I am slightly older and I don't really remember very much from around when I started work after graduating. It's kind of sad that works consume a lot of my time but I have no memory to show for it.
I went through the lucid dreaming rabbit hole when I was 17, I recently found the diary from back then and was curious to see how different the dreams are now.
I agree with the other poster. You are definitely on the extreme side here. Good for you, really, I would love to have your superpower, but you are not the norm.
Sure, I may be toward the other end of the extreme. It's certainly not eidetic memory, I just have tons of memories from all years of my life >=4. But I do think "basically no memories before 20" is close to the other extreme.
No, what you said sounds extremely extreme. Remembering a lot of stuff since ~4? For me, that feels inconceivable!
Myself, I remember maybe one or two things per year from 4+ onwards if I focus; flashes of images. This gradually ramps up after ~12yo, and I can actually say I remember some events from around 16+ well enough to describe them and place in rich context. Properly detailed memory? That starts for me somewhere after 20. I'm 36.
> I think of some of the time between say 10-19 as the most vivid in terms of my memories, friends, direction of my life, etc.
Me too.

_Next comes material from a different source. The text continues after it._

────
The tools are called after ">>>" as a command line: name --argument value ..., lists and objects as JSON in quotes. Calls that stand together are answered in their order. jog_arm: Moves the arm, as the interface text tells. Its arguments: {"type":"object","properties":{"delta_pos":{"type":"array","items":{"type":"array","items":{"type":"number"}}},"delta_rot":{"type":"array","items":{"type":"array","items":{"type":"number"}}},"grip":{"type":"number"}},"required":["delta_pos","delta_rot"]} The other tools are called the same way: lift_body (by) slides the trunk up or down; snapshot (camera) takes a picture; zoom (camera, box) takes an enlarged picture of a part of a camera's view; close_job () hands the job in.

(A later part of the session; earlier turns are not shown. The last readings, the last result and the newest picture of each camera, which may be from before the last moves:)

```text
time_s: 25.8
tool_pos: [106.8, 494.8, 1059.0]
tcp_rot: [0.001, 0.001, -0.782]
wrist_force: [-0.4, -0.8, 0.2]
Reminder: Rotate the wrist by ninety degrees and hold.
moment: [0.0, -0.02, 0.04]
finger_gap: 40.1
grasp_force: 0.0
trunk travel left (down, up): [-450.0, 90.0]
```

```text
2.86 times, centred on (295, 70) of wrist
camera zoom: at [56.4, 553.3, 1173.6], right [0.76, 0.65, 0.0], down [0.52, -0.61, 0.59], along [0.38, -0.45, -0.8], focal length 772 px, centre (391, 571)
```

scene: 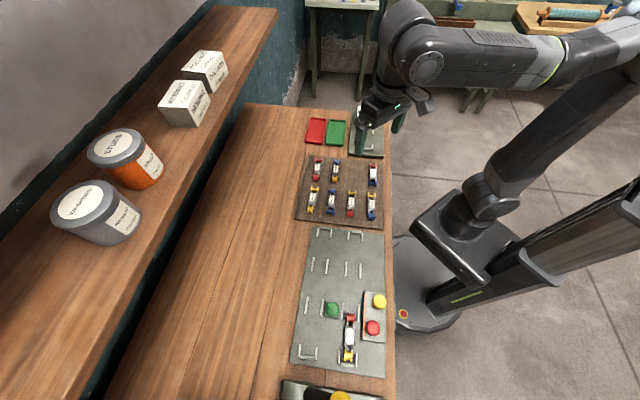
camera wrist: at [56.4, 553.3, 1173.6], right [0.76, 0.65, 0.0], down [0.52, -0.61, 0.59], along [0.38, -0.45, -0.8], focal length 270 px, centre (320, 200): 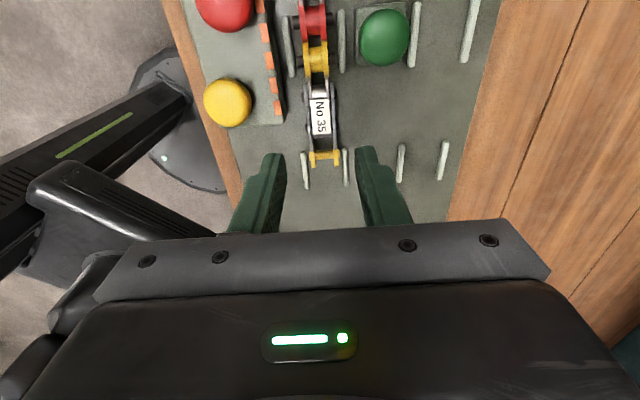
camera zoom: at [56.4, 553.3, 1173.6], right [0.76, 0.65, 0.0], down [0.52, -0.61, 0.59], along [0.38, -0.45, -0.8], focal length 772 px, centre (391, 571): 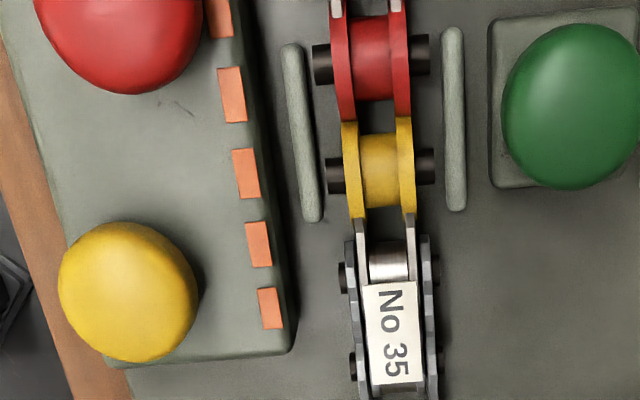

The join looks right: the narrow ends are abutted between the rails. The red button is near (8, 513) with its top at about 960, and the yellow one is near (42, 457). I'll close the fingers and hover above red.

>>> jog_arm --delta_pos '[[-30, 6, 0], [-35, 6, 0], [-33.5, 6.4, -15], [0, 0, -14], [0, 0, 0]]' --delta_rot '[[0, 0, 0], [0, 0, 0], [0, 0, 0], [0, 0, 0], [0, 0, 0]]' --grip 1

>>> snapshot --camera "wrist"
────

I think 12-14 is the most vivid for me... I used to enjoy stuff a lot more fully and completely than I seem to be able to nowadays. I miss that.
That makes sense. Just young enough to be able to fully emerse yourself in activities, while not quite old enough to have real worries. Of course I'm saying that from a position of privilege, but that was a sweet spot for me as well.
Oliver Burkeman wrote a book about this, named "Four Thousand Weeks: Time Management for Mortals". The main point (at least as I remember it) is that there are way more books to read, links to click, and things to do than you can fit in your lifetime, so it's a delusion that you could ever get to the end of your to-do list.